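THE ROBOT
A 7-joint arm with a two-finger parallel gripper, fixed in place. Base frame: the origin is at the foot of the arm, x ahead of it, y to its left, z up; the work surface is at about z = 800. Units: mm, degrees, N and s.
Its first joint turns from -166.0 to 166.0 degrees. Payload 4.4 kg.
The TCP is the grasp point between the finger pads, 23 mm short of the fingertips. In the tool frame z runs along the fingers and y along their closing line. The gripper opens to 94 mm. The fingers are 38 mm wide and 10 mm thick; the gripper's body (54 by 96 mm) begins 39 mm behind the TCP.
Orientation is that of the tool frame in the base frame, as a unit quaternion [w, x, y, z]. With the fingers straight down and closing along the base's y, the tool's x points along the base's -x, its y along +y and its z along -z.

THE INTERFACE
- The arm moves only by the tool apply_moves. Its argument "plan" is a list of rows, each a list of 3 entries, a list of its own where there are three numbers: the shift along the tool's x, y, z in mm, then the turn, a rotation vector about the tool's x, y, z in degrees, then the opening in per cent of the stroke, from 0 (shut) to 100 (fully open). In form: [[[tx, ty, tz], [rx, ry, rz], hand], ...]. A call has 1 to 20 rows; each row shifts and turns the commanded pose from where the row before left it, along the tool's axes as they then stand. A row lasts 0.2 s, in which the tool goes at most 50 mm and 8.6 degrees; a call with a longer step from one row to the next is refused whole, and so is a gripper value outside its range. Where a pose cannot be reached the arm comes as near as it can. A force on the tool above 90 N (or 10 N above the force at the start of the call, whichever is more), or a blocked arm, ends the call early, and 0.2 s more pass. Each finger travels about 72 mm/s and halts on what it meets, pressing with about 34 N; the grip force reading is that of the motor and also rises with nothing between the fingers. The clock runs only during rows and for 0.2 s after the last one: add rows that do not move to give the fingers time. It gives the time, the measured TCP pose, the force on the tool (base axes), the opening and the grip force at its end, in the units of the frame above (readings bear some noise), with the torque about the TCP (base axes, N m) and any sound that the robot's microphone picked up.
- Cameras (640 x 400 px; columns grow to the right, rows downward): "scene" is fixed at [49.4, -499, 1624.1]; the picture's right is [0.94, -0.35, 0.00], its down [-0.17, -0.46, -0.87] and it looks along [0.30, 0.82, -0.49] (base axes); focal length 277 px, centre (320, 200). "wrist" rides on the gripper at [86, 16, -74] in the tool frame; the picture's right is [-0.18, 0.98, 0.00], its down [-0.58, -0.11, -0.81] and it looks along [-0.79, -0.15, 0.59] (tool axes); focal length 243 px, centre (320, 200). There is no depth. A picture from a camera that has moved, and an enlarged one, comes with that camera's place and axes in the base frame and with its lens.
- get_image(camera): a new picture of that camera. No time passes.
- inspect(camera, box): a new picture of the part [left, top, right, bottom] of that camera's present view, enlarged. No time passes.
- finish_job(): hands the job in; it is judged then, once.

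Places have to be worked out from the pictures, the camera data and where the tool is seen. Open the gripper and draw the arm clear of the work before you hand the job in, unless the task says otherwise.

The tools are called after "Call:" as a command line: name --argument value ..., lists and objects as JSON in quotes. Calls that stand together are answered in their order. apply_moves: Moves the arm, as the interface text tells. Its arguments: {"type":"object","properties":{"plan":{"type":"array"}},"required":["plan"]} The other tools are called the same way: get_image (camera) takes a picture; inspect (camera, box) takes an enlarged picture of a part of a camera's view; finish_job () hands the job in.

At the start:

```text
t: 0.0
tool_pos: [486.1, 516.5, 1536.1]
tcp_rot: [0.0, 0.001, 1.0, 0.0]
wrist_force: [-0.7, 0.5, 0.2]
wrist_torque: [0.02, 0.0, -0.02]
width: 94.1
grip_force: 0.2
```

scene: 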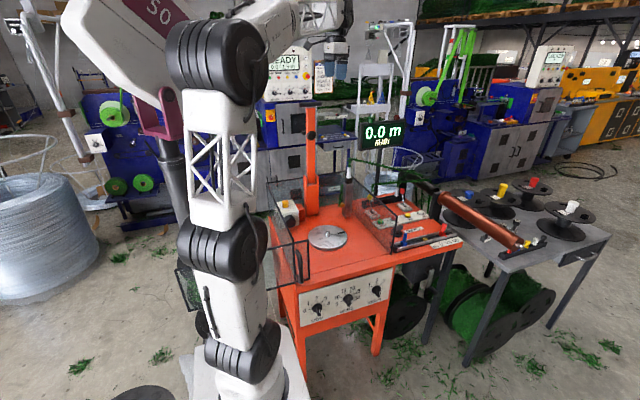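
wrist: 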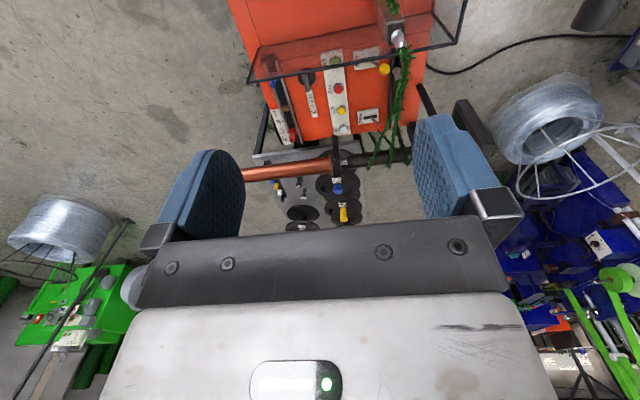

• **Your objective**
Write out the extract from "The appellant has" to "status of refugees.", both included.

• **Extract**

As I noted earlier, each of the proposed grounds of appeal sought is new. Accordingly, the appellant requires leave to rely on them. Such leave will, generally, only be granted if the following criteria are satisfied:
(1)the new ground clearly has merit;
(2)the appellant provides an adequate explanation for not raising the point below; and
(3)there is no real prejudice to the respondent in permitting the new ground to be agitated: see VUAX v Minister for Immigration and Multicultural and Indigenous Affairs (2004) 238 FCR 588 at [48].
The appellant has not explained why these grounds were not raised before, and that, in itself, means that the application to raise the grounds should be refused.
The Minister does not point to any prejudice if leave to raise the grounds were given, but does submit that leave should not be given because the grounds have no merit. For the following reasons, I accept that submission.
As to the first ground of appeal, it is, in my view, abundantly clear that, contrary to what is sought to be asserted in proposed ground of appeal 1, the Tribunal did assess whether the brief period of detention contemplated may result in persecution. The Tribunal did so, expressly, at paragraph [99] of its reasons. Further, it is clear from paragraphs [9], [10], [12] and [13] of the Tribunal’s reasons that the Tribunal properly understood the requirements of the convention relating to the status of refugees.
As the Tribunal recorded in paragraphs [9], [10], [12] and [13], there are four key elements to the definition of a “refugee” in the United Nations Convention Relating to the Status of Refugees namely:
(1)an applicant must be outside his or her country;
(2)an applicant must fear persecution, which must involve serious harm to the applicant and systematic and discriminatory conduct;
(3)the persecution which the applicant fears must be for one or more of the reasons enumerated in the convention definition, namely: race, religion, nationality, membership of a particular social group or political opinion; and
(4)an applicant’s fear of persecution for a convention reason must be a well-founded one.
At paragraph [97] of the Tribunal’s reasons, under the heading “Cumulative consideration as a failed Tamil asylum seeker who departed illegally from Sri Lanka”, the Tribunal said this:
97. The Tribunal does not accept that the applicant would be imputed with a dissident political opinion as a result of leaving Sri Lanka illegally and/or applying for asylum. The Tribunal finds that the applicant does not face a real chance of serious harm in Sri Lanka as a member of the particular social groups of either failed asylum seekers returning to Sri Lanka or Tamil failed asylum seekers or persons who have left illegally [emphasis added].

• **Output for this exercise**
The appellant has not explained why these grounds were not raised before, and that, in itself, means that the application to raise the grounds should be refused.
The Minister does not point to any prejudice if leave to raise the grounds were given, but does submit that leave should not be given because the grounds have no merit. For the following reasons, I accept that submission.
As to the first ground of appeal, it is, in my view, abundantly clear that, contrary to what is sought to be asserted in proposed ground of appeal 1, the Tribunal did assess whether the brief period of detention contemplated may result in persecution. The Tribunal did so, expressly, at paragraph [99] of its reasons. Further, it is clear from paragraphs [9], [10], [12] and [13] of the Tribunal’s reasons that the Tribunal properly understood the requirements of the convention relating to the status of refugees.